• The task: Return the lines where the word "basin" occurs.
_ _ _ _
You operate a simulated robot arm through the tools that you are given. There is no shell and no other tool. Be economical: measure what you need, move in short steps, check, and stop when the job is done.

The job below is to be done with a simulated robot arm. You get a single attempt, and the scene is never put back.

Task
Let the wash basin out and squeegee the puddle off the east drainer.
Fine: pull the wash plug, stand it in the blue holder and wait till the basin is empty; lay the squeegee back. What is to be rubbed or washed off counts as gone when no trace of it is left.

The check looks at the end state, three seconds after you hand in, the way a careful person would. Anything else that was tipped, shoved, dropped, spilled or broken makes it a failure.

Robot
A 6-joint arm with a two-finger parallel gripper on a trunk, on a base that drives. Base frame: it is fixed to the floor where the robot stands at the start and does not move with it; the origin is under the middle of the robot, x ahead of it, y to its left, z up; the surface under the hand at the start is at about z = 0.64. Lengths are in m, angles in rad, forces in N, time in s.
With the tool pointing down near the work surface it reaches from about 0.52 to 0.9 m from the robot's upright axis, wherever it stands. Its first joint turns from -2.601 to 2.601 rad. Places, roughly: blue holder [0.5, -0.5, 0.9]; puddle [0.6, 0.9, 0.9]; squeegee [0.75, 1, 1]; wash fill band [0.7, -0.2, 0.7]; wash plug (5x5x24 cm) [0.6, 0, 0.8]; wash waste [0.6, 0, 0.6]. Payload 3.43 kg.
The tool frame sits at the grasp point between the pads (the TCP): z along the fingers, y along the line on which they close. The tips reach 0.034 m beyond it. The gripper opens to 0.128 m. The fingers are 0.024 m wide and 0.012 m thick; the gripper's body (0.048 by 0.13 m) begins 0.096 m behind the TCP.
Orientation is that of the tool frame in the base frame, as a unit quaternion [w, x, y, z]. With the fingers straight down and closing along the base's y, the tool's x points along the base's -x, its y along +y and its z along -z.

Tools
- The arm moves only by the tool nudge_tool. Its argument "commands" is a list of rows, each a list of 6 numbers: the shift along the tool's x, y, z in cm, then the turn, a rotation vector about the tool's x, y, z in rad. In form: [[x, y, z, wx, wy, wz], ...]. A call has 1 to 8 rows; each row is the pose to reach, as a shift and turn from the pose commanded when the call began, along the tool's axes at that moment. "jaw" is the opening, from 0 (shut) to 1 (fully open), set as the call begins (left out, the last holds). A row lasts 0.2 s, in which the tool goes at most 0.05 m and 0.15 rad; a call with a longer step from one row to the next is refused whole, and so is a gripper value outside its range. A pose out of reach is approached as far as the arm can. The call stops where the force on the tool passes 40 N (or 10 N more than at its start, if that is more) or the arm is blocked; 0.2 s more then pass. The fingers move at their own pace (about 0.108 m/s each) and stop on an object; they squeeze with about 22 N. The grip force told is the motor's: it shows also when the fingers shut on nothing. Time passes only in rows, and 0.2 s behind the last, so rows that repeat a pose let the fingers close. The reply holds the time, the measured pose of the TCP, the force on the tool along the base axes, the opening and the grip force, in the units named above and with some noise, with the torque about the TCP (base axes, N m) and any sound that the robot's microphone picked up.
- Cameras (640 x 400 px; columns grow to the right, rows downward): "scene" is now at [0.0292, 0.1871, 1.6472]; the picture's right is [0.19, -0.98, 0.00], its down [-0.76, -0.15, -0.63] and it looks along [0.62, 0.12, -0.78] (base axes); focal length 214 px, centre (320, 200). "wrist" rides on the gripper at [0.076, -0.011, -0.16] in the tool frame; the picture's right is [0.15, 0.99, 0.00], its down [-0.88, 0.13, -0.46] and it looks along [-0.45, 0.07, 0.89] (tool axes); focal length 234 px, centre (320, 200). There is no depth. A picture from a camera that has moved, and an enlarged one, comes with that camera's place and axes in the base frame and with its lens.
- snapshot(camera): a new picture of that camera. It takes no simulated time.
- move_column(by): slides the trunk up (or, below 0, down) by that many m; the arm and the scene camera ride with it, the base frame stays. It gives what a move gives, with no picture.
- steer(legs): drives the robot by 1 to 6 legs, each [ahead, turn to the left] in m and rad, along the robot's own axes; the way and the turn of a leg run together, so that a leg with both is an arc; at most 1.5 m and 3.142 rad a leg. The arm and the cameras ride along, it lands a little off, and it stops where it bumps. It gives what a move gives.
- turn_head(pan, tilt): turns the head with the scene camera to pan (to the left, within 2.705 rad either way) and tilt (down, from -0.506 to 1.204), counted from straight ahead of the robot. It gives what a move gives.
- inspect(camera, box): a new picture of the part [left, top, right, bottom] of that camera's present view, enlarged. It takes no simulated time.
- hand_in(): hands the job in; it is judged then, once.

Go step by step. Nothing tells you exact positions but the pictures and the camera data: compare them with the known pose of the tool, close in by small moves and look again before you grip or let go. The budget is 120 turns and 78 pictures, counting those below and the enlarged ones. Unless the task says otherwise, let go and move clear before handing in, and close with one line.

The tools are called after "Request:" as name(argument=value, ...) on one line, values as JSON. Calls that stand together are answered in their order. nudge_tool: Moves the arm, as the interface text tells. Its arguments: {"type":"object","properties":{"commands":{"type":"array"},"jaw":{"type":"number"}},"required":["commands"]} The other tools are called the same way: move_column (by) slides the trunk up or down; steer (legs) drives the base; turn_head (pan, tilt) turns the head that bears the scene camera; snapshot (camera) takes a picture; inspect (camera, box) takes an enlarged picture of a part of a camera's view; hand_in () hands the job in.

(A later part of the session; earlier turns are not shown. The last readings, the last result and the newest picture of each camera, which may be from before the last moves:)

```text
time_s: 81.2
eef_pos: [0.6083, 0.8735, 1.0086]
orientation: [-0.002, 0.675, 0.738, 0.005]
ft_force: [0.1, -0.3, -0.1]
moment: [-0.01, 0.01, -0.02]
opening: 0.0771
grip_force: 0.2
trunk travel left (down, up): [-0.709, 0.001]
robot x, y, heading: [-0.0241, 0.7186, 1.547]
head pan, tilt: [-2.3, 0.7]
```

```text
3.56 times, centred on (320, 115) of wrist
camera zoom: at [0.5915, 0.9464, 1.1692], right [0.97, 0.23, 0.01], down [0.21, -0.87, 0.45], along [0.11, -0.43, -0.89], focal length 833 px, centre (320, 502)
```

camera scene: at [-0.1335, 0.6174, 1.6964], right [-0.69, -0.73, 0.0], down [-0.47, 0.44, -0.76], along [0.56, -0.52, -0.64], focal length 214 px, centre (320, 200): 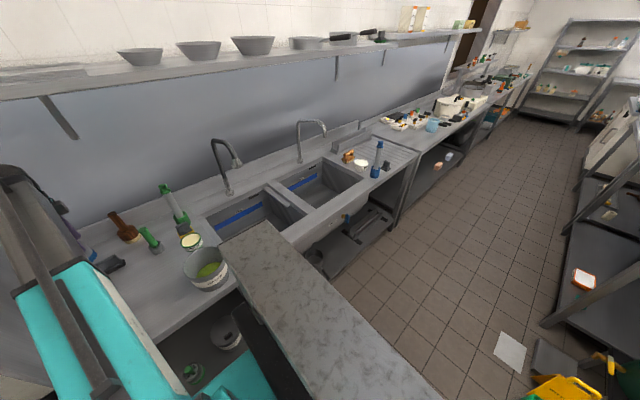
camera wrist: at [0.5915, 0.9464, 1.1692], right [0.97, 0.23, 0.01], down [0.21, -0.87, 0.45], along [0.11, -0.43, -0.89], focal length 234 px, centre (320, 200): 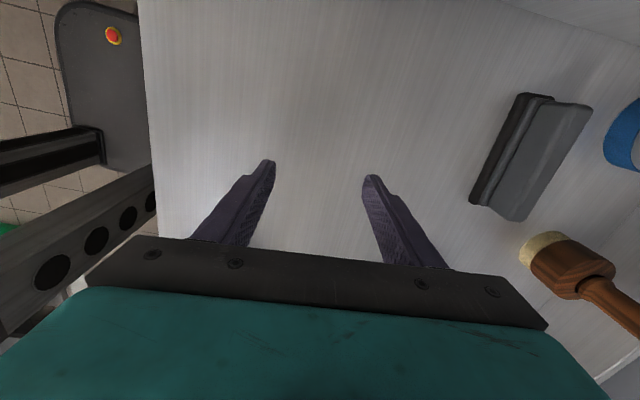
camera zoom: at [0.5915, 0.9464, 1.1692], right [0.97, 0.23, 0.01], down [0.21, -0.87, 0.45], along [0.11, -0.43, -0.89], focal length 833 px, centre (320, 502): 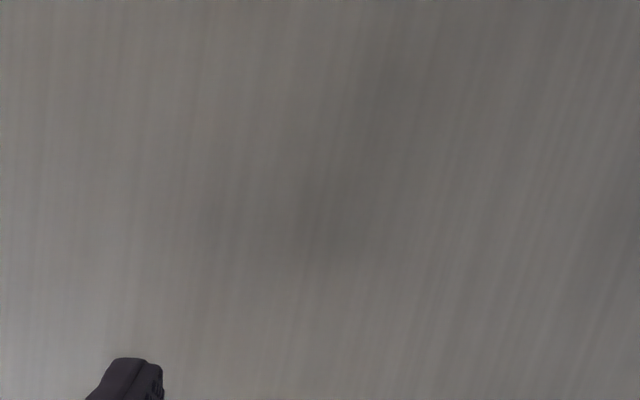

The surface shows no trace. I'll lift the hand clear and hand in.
_ _ _ _
• Exercise result:
Let the wash basin out and squeegee the puddle off the east drainer.
Fine: pull the wash plug, stand it in the blue holder and wait till the basin is empty; lay the squeegee back. What is to be rubbed or washed off counts as gone when no trace of it is left.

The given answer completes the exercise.